-- Start --
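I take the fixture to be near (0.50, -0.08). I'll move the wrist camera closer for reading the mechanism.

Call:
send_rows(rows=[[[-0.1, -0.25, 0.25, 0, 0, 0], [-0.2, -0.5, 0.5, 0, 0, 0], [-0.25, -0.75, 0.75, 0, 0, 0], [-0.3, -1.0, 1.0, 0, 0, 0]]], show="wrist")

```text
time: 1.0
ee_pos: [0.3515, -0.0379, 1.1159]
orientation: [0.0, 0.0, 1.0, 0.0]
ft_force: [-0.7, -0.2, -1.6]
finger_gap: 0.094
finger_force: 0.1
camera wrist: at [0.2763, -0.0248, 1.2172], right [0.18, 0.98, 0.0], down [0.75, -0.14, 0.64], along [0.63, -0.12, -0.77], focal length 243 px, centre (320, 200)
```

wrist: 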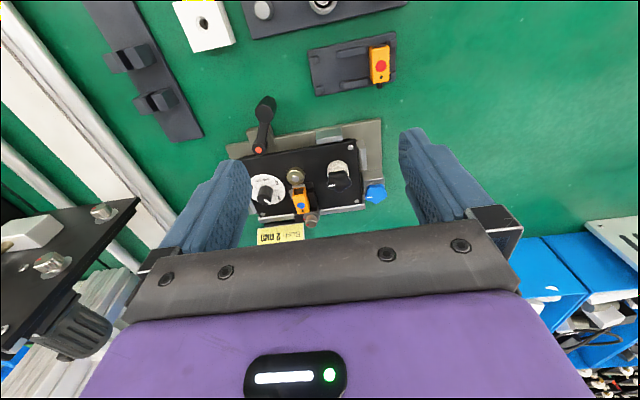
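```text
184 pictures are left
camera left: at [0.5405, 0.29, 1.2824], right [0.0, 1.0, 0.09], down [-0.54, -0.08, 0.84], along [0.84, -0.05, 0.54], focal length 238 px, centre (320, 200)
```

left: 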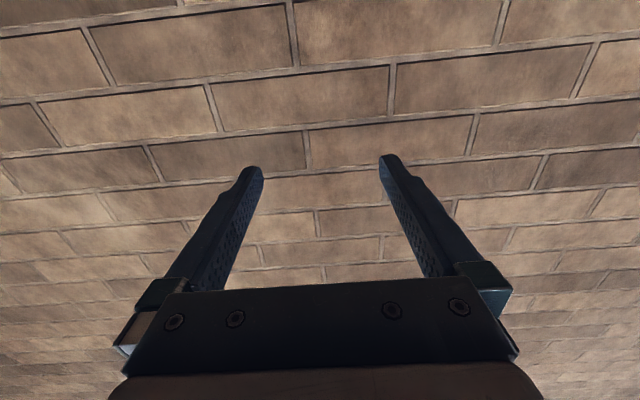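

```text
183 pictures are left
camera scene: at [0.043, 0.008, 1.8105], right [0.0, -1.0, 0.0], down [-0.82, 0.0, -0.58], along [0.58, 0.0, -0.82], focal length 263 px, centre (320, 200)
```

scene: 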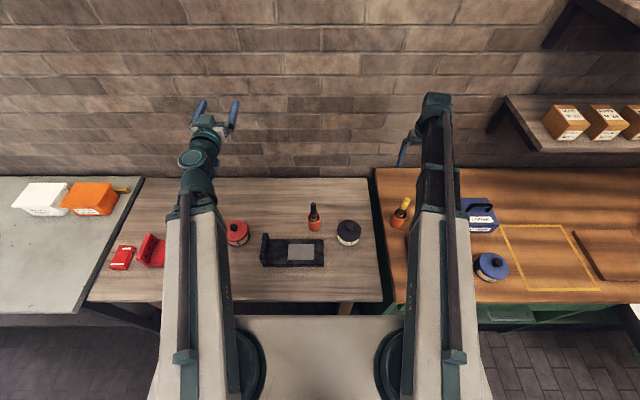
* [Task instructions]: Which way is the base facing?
-- End --
* [Task instructions]: Work through the listing above and report how many lines include the string "pictures", with no other text.

* [Exercise output]: 2